Sunday 18Sep11. With a big day of driving facing us we were off early, leaving Ballachulish before 0900 and driving initially toward Glasgow, 90 miles distant.
Initially the road wound along valleys with the mountain peaks swathed in mist or along treeless plateaus where the road sides are marked by snow poles. But before long we were down to near sea level as the waters at the head of Loch Lomond appeared on our left, on a sparkling sunny morning.
With our arrival at Tarbet, an ancient settlement which was named from the Gaelic word which means “place of portage”, ie where boats can be dragged or carried overland between waterways, we took a break and the opportunity to take a closer look at the waterway we’d been driving along.
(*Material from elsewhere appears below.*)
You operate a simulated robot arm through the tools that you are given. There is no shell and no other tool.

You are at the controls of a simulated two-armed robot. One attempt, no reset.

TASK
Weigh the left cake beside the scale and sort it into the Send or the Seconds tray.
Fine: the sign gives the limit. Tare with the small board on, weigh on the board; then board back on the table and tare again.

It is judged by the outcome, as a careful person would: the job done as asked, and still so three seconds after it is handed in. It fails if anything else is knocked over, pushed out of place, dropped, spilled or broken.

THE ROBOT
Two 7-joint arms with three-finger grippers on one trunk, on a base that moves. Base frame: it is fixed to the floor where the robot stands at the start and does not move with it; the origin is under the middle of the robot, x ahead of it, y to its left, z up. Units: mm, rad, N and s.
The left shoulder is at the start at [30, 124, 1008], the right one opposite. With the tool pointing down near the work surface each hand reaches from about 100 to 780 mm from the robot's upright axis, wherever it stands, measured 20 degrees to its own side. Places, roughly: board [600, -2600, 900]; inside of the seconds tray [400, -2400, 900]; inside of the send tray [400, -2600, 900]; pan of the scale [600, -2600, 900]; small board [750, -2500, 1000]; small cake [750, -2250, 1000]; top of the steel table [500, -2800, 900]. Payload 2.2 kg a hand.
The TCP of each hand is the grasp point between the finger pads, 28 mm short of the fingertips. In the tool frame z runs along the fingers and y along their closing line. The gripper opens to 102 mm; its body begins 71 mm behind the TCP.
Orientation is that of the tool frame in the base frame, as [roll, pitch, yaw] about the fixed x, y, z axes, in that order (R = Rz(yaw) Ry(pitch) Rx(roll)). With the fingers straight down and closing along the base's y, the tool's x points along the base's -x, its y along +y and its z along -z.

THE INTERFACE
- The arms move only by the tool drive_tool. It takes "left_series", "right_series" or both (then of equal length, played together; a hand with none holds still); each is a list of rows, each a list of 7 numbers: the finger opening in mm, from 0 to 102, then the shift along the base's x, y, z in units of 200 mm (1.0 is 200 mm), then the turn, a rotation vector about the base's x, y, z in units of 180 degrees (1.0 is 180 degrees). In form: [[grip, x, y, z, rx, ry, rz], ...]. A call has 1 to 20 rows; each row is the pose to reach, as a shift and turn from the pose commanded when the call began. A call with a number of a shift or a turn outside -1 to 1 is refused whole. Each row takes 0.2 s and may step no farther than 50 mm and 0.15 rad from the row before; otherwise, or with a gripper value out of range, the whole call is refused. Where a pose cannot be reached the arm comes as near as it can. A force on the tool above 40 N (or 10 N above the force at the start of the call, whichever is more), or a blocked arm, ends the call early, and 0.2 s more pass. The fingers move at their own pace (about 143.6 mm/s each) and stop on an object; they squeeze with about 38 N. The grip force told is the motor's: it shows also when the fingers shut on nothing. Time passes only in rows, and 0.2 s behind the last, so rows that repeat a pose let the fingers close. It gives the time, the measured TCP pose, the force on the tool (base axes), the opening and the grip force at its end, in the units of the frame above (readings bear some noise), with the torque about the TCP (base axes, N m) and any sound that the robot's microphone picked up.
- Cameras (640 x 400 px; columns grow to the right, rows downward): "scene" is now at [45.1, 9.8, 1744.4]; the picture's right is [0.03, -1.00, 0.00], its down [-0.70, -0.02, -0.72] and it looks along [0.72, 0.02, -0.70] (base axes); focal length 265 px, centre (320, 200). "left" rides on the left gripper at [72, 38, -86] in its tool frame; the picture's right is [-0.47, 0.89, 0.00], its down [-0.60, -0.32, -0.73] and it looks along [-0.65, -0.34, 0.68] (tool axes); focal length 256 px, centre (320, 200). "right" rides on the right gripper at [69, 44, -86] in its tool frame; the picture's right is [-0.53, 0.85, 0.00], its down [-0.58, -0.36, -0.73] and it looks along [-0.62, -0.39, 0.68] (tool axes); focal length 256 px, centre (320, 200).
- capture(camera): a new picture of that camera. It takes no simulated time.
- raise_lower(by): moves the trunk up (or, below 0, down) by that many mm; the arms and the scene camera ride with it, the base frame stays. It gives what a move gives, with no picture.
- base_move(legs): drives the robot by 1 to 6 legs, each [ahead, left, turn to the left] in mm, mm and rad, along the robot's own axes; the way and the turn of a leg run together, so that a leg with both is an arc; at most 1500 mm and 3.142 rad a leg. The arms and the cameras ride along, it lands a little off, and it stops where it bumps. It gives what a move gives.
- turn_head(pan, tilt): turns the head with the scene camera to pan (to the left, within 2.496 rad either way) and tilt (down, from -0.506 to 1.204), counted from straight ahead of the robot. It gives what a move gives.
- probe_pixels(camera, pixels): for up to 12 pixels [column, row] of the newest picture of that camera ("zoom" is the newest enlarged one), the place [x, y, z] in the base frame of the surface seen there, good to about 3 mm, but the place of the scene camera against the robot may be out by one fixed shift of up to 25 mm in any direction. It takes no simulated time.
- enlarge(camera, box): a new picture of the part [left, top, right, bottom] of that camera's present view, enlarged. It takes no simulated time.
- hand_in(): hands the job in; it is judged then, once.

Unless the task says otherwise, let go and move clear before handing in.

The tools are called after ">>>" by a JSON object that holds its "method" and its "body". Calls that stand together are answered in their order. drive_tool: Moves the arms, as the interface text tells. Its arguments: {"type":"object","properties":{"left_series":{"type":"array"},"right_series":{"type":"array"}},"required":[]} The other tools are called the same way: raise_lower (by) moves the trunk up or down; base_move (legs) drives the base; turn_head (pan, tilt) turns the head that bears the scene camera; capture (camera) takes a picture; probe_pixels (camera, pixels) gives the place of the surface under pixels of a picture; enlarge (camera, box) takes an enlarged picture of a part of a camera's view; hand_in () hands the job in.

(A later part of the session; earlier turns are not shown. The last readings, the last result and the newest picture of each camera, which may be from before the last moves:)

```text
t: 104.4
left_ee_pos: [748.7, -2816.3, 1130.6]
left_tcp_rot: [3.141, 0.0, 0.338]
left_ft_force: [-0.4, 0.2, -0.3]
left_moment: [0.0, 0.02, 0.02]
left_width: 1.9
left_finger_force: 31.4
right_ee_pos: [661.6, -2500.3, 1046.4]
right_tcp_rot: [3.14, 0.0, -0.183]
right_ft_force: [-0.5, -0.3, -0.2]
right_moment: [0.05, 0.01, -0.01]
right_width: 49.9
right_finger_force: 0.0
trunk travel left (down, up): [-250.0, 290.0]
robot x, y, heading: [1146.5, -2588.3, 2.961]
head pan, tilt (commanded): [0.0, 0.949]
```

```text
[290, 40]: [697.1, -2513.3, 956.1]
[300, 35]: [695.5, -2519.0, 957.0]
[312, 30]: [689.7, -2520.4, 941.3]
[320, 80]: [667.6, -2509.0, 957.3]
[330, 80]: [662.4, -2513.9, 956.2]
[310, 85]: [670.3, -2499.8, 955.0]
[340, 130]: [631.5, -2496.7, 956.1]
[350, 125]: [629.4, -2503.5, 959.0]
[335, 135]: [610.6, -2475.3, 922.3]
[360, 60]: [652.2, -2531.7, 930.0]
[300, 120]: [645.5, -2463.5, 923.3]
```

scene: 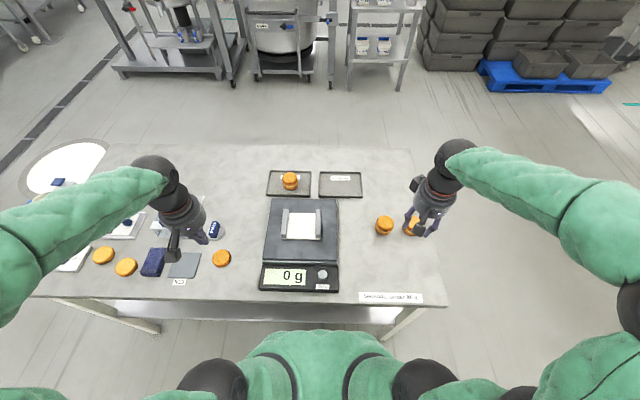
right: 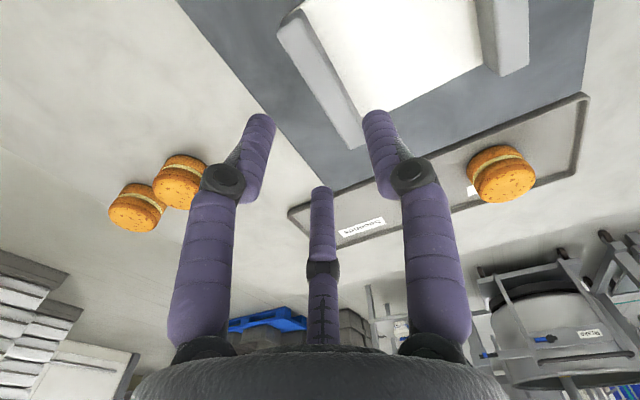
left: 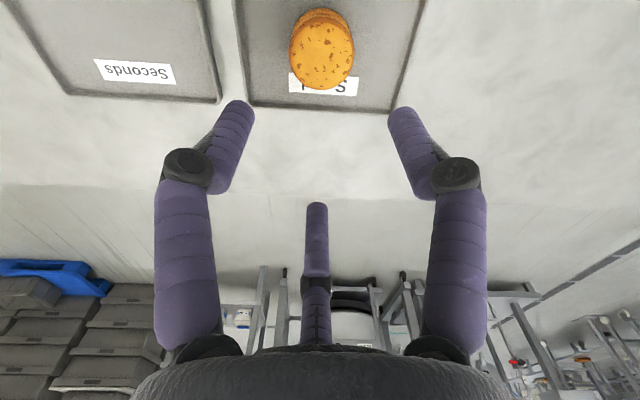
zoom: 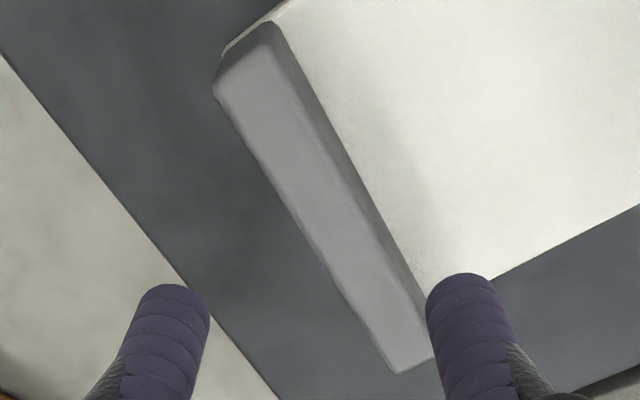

From the ninth to the thirteenth centuries Vikings made frequent and savage raids along the west coast of Scotland. In 1263 The King of Norway despatched 60 ships for Loch Long. On arrival at Arrochar opposite Tarbet they laboriously dragged their vessels overland to Loch Lomond and then pillaged this whole area on an industrial scale.
Strangely enough, on our arrival at the car park I could see a kayaker dragging a sit-on-top kayak over the Bonnie Banks of short and wet grass to the water’s edge, unknowingly re-enacting, on a small scale, the Vikings’ mighty feat.
But we still had a very long way to go and planned to visit the Burrell Collection on the way. Given the choice, Mary opted to continue to drive rather than attempt navigation into central Glasgow (we’re using the iPad, paper maps and a hand held GPS rather than a dedicated Tom-Tom type device).
As things turned out, we went well but it sure is a maze in there, especially, as in our case, there were several forced deviations due to road works, houses falling down or whatever.
To our surprise entrance to the Burrell Collection was free and so was car parking, perhaps a reflection on the reputation of the Scot never to spend a penny unless absolutely necessary.
While there were many extraordinary works in the collection, a series of small (say about 15-20cm high) pictures painted on glass and each displayed with a strongly illuminated background caught my attention. All of these works were several hundred years old and photography was allowed, so here are two which I particularly liked.
Below is the official explanation for what is going on in the second pic, directly above.
The collection was so good that we decided to buy our lunch in the cafeteria, partly in an attempt to donate to the cause and assuage our guilt at getting it all for nothing. This done, we were on the road again, with Mary now navigating, remarking that anything was better than trying to drive a six speed manual transmission car through Glasgow’s narrow and winding streets. That’s right, we’re still in Glasgow, and have to get out.
Knowledge of the direction in which you’re travelling and the direction which the map says you need to travel is very useful and soon, with a couple of minor U-turn incidents and no harsh words, spoken aloud at least, we’d left Glasgow behind and were on track for joining the M74, heading SE.
Leaving the M74 for Selkirk put us on a narrow tree-lined and wet winding road (again!). But we made good time, including 32 miles to Selkirk in 50 minutes (remember, I was at the wheel). During this journey we saw a red squirrel, immediately after a sign “RED SQUIRRELS!”. Unfortunately it was prone and in the middle of the road and did not flinch as we approached. I suspect the worst.
Bang on five, cheese and bikkies time, we entered the beautiful village of Corbridge, where we’d reserved, by email the night before from Ballachulish, a room at The Hayes. This found without much difficulty, we let ourselves into the house and room (owners out, but envelope with key and instructions thoughtfully left in the porch).
This is the first B&B I can recall staying in with one of those chair lift things (you know, like in the movie “Psycho”, where the woman’s head fell off when the seat reached the bottom) on the stairs. For a few seconds I was tempted to try it out as a means of getting Mary’s luggage up to our first floor room but the need to transfer the luggage manually at each of the two corners on the stairs killed the idea. Not to mention Mary’s embarrassment if the owners returned in the middle of the operation.
A glass of settling-in red later we were off on foot to seek sustenance from The Angel or the Black Bull, or whatever local pub attracted our custom.
And the Black Bull it was, where we ate and were served very well, including two pints of Guinness for me and a large red for Mary, for £28, less than $45 Aust.
Tomorrow should be an interesting day with visits planned to my birthplace, here in Corbridge, and also to Hadrian’s Wall, nearby.